La scuola italiana ha profondamente
bisogno di questo cambiamento complessivo, perché si arrivi anche al
superamento di quell’automatismo per cui l’aula e la classe
coincidono in quello spazio definito e immutabile. Tale spazio è
adatto per un certo tipo di insegnamento, ad esempio una lezione di
storia (sebbene anche in questo caso ci sarebbe molto da rivedere e
da ridiscutere). Ma per imparare una lingua, per fare una lezione di
fisica, per suonare uno strumento, quello spazio precostituito non
ha più ragion d’essere. Anche imparare a scrivere, cioè a usare il
linguaggio per produrre testi diversi, è come suonare lo strumento:
non serve la classe con 30 persone insieme, bisogna stare al fianco
e moltiplicare le occasioni. Alle elementari è più facile fare
questo, destrutturando la classe e creando gruppi di tavolini con
bambini che lavorano in modo differenziato; ma in una scuola
secondaria è difficile se non lo si organizza fin da subito. Il
tutto sempre partendo da quelle componenti fondamentali
dell’emozione e della curiosità, da introdurre da subito dalla
scuola media. Rispettiamo dunque i risultati di chi lavora
seriamente; ma rendiamoci anche conto che il cambiamento è
necessario, e dev’essere radicale. Rispetto a queste ultime affermazioni, mi permetto di presumere e anticipare le possibili reazioni di molti nostri lettori: sono proprio queste spinte al cambiamento (alla destrutturazione) che hanno rovinato quella scuola che una volta invece ci formava come si deve.
Rispondiamo con un esempio: i
finlandesi, un popolo che vive nelle boscaglie e in mezzo alle nevi,
non hanno avuto né Dante, né Michelangelo, né Leonardo, non hanno
avuto insomma la storia che abbiamo noi. Trent’anni fa hanno
scoperto le cose che stiamo dicendo, le hanno fatte e ci hanno
superati tutti. Non hanno fatto delle prediche “pedagogistiche”, ma
hanno destrutturato la vecchia scuola e l’hanno riorganizzata da
capo. Oggi ci battono in tutte le statistiche: non solo quelle dell’Ocse,
ma anche quelle della vita produttiva. Aggiungo una cosa, a titolo esemplificativo: sono molto più avanti di noi (ed è veramente inaccettabile) anche nell’apprendimento del latino…

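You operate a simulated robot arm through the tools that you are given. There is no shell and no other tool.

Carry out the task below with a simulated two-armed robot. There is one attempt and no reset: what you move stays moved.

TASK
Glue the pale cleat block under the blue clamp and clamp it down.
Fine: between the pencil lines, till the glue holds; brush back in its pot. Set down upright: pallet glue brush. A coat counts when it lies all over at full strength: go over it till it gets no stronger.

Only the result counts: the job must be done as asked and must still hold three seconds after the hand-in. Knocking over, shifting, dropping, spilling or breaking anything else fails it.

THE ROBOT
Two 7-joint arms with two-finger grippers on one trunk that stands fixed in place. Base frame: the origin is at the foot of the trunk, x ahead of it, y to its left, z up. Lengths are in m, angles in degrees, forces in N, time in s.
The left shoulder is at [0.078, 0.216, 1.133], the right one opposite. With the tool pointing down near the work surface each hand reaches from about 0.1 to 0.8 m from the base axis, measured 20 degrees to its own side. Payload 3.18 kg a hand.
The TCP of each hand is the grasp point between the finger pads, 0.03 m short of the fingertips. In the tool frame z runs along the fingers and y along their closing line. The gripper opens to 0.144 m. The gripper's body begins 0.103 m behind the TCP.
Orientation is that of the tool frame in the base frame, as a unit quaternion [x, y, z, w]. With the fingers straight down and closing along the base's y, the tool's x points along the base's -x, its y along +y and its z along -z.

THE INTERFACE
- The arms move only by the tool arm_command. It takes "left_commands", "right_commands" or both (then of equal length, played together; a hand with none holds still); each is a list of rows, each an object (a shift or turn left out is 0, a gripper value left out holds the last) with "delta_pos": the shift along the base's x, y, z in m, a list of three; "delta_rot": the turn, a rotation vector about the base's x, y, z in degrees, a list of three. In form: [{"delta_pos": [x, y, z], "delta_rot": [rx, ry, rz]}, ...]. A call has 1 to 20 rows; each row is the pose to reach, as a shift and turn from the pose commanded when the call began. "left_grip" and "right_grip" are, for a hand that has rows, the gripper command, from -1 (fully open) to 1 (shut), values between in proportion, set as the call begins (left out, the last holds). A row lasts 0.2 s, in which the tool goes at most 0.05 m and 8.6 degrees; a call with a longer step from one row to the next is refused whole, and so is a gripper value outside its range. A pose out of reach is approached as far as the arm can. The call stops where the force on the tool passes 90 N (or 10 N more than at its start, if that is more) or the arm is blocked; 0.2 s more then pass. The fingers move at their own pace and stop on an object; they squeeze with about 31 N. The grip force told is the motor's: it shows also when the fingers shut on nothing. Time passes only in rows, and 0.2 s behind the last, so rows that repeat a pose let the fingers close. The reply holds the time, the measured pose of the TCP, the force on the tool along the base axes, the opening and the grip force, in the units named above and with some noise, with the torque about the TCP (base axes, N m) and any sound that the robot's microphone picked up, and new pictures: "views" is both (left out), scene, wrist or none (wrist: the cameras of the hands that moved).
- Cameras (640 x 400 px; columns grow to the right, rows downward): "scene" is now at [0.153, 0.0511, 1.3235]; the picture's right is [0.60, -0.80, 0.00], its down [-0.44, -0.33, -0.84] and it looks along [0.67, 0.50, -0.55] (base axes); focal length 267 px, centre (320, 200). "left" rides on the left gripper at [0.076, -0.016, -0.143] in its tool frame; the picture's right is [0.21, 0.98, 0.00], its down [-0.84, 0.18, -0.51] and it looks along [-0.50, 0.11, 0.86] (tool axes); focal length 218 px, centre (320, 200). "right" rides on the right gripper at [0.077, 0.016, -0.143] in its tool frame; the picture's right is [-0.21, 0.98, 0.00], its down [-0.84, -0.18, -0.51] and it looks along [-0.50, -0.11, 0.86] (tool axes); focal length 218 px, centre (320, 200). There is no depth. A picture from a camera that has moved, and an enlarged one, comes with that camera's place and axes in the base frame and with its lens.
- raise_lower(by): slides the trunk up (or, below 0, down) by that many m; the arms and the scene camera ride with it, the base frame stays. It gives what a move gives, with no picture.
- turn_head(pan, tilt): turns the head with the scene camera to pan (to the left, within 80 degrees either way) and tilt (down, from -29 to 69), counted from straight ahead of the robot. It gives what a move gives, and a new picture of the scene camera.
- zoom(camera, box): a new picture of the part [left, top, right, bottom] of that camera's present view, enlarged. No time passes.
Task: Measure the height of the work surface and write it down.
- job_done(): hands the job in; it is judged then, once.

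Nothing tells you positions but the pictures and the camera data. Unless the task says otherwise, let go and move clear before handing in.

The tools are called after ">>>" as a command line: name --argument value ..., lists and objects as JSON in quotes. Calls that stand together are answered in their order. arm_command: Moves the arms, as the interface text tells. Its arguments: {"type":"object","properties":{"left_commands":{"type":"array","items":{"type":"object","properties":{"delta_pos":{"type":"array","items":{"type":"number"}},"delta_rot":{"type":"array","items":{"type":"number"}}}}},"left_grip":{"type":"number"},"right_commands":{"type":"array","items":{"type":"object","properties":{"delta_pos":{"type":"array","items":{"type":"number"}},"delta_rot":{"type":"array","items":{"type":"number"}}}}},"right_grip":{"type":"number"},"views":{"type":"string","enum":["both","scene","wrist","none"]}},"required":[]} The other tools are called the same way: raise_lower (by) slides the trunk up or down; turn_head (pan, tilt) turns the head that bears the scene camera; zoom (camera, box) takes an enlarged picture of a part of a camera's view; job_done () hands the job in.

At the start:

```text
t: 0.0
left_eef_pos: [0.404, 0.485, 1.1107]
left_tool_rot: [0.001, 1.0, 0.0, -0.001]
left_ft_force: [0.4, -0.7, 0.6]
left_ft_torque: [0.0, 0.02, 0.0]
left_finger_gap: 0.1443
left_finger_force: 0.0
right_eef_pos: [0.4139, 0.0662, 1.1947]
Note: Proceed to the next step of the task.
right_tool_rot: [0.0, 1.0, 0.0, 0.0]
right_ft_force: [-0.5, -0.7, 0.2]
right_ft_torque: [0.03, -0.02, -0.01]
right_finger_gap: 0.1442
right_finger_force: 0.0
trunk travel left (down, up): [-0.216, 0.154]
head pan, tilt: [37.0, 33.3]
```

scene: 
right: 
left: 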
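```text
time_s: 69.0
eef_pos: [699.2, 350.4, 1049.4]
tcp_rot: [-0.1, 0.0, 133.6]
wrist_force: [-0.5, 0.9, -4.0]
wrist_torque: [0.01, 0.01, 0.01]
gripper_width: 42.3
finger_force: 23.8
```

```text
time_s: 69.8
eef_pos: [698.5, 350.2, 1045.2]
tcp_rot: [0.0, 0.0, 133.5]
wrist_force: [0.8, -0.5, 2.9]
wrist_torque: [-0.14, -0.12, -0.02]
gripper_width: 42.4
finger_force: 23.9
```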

È vero: sono quelli che sanno meglio
il latino perché sono anche quelli che lo amano di più. Questo per
il semplice motivo che non lo fanno per tutti, ma come materia
opzionale. E proprio perché opzionale, moltissimo lo scelgono e lo
imparano meglio. Inoltre viene insegnato come una lingua semi-viva,
centrata sulle parole. Noi invece lasciamo ancora che la centralità
sia data alla morfosintassi, per cui si può tradurre con il
dizionario in mano senza sapere una parola, ma conoscendo alla
perfezione la consecutio temporum. Il che non significa che non si
debba imparare la grammatica, ma semplicemente che la si deve
imparare dopo. Sempre per restare nell’esempio, in Italia inizia però a diffondersi un modo diverso di insegnare il latino (per altro proprio importato dai paesi nordici, in particolare dalla Danimarca). Questo per dire che ci sono comunque gli esempi buoni da cui ripartire. Dove in Italia si stanno facendo esperienze di questo tipo le cose funzionano di più, e viene superato quel difetto del deduttivismo che abbiamo più volte indicato come il vero problema. Questo significa per altro che la responsabilità non è dei docenti (i quali invece diffondono esperienze nuove e interessanti), ma di tutto l’impianto. Un grave ostacolo a questo cambiamento è il fatto che oggi i media, gli intellettuali, gli opinion makers hanno un’idea di scuola trapassata, e di conseguenza anche il corpo scolastico la vive spesso in questi termini. Bisogna invece pensare di cambiare l’impianto complessivo. Se la politica si occupa solo di altre cose, e mai di questo, la volontà di cambiamento rimarrà sempre bloccata o comunque ostacolata.